JCDecaux S.A., the number one outdoor advertising company worldwide, has entered the Nigerian market in partnership with Grace Lake Partners (GLP), an indigenous investment and advisory firm based in Lagos, Nigeria, with a philosophy of creating shared value.

JCDecaux will operate in the outdoor advertising industry in Nigeria through an exclusive partnership and licensee agreement between JCDecaux and Horizon Outdoor Advertising Limited, a wholly Nigerian owned subsidiary of GLP (Horizon is Advertising Practitioners Council of Nigeria – APCON) certified and a member of the prestigious Outdoor Advertising Association of Nigeria (OAAN).

L-R: Marcellus Van Der Merwe, Digital Manager, JCDecaux Sub-Saharan Africa; Adelaide McKelvey, Sales and Marketing Director, JCDecaux Sub-Saharan Africa; Mark Cooper, CEO, JCDecaux Sub-Saharan Africa and Opeoluwa Filani, Sales Director, Horizon Outdoor advertising at the launch of JCDecaux Grace Lake in Lagos.

The partnership (JCDecaux Grace Lake) has commenced work installing four city-wide public service programmes, all at no cost to the citizens of Lagos. The programmes cover the installation, operation and maintenance of: a Traffic Information System (“LATIS”): a network of 94 sq.m. digital traffic arches designed by Marc Aurèle providing real-time traffic information to commuters at strategic driving decision points across Lagos – currently installed at Oworonshoki and Fadeyi; a self-cleaning automatic public toilets programme, designed by Patrick Jouin, located at the city’s busiest bus stations and free to use for Lagosians – currently installed at Oworonshoki and Ogudu Berger Bus Stops; a network of 92 sq.m. billboards for the stations under construction of the upcoming Lagos cable car system (LCCT), which will link the key hubs of the economic capital (Lagos Island, Mainland and Victoria Island).

This partnership gives JCDecaux a foothold in Nigeria, the largest economy of the continent, with GDP of over €332 billion in 2017 and the most highly populated country in Africa, with 190 million people (a population which will double in the next 30 years).
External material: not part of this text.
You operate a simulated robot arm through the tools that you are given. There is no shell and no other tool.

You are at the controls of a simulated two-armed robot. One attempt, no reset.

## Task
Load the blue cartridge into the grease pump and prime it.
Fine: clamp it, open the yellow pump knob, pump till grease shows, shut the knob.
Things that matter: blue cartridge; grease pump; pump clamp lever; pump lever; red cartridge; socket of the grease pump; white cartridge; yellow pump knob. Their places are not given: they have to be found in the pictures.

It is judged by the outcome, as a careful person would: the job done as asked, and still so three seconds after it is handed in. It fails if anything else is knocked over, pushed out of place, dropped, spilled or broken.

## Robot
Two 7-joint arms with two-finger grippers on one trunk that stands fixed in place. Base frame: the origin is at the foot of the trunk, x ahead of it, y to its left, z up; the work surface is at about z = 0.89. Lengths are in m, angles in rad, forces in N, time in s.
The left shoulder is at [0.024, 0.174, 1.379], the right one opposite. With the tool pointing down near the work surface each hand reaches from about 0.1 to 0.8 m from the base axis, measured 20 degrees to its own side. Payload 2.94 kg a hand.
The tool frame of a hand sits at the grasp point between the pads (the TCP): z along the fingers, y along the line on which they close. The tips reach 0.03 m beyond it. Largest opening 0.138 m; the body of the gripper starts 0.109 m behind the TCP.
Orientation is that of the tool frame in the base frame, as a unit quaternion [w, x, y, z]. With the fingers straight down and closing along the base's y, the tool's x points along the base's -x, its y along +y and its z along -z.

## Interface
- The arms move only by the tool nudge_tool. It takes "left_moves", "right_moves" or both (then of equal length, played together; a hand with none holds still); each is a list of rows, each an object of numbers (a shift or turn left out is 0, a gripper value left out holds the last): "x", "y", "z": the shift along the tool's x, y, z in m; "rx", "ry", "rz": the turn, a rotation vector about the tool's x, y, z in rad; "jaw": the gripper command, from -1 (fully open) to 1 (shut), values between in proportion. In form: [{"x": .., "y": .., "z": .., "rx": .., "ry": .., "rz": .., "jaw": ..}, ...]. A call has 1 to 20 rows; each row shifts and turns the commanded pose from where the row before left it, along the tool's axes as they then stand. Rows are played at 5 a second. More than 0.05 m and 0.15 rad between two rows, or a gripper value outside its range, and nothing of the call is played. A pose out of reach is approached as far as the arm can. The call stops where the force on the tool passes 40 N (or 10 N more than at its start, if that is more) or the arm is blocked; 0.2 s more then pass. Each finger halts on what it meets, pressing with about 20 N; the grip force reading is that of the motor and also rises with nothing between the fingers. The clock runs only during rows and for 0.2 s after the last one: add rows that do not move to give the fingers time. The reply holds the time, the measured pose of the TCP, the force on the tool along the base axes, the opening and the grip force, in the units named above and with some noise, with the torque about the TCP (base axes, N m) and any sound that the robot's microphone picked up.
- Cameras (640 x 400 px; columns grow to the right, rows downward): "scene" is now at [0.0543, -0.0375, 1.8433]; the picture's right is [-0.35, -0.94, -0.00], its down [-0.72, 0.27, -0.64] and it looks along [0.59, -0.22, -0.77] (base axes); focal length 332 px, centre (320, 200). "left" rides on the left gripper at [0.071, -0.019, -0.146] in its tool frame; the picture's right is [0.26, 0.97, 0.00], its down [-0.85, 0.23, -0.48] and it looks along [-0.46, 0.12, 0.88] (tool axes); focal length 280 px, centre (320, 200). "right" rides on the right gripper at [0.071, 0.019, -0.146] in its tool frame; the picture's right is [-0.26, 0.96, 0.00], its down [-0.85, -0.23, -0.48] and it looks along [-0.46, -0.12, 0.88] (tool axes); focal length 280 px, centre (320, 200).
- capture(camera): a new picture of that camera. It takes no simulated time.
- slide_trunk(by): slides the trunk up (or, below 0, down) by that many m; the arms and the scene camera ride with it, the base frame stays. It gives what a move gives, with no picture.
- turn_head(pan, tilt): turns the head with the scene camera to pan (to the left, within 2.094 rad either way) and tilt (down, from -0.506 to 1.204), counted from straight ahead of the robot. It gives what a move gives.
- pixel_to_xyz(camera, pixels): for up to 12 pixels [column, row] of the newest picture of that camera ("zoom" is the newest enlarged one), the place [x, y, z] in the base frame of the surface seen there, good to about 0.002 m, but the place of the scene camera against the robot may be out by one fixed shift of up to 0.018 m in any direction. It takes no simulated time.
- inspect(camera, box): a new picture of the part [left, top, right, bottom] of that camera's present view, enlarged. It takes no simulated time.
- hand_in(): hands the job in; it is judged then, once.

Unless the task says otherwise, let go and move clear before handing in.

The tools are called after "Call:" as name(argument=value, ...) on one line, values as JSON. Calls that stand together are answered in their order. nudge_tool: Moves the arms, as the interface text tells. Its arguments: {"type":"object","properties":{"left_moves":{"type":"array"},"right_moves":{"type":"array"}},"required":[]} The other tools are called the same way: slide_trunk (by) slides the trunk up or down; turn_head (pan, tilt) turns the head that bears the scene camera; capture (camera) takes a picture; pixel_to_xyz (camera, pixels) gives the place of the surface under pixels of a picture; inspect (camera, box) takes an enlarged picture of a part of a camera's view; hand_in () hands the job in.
The partnership will also help maximise the economic potential of Lagos, Africa’s biggest city, the economic capital of the country. With nearly 21 million people, it is market with huge potential for advertisers and media agencies.

The arrival of JCDecaux in the highly fragmented outdoor advertising market of Nigeria will increase the market’s value (estimated at €115 million), offering brands an unprecedented digital communications platform to grow their audience.

Considered as one of the most gridlocked cities in the world, Lagos is planning to install urban infrastructure that will provide a high-quality public service and accelerate its transformation into a smart city pioneer on the African continent.

With the LATIS project, the new JCDecaux Grace Lake partnership delivers a solution that gives drivers real-time information on traffic, through digital traffic arches at key junctions across the city and via a mobile app designed and built by Nigerians. This traffic information system, a first for the Group, has been specially designed to meet Lagos’s needs and help ease traffic flow in the city by suggesting alternative routes and estimating times of arrival.

JCDecaux Grace Lake is also contributing to the modernisation of public transport and improvement of passenger services by installing a network of solar-powered bus shelters and automatic public toilets in the main bus terminals. These facilities will help meet environmental and social commitments by: encouraging mobility, easing road traffic, developing solar power, promoting hygiene on the public highway, creating sustainable skilled jobs and encouraging the training of a local workforce.

These programmes demonstrate the strength of JCDecaux’s economic model, which can deploy public utility urban infrastructures financed completely by selected, high-quality advertising anywhere in the world.

Jean-Sébastien Decaux, CEO, Southern Europe, Belgium and Luxembourg, Africa and Israel, said: “In line with our unique model of organic development, we are delighted to be entering the Nigerian market and particularly Lagos, a thriving city in many respects. We will put our capacity for innovation, particularly digital, at the service of one of the most dynamic cities in sub-Saharan Africa. We have developed a unique service to bring Lagos the best of our expertise in street furniture and an unprecedented traffic information system, a first for Africa and for JCDecaux.”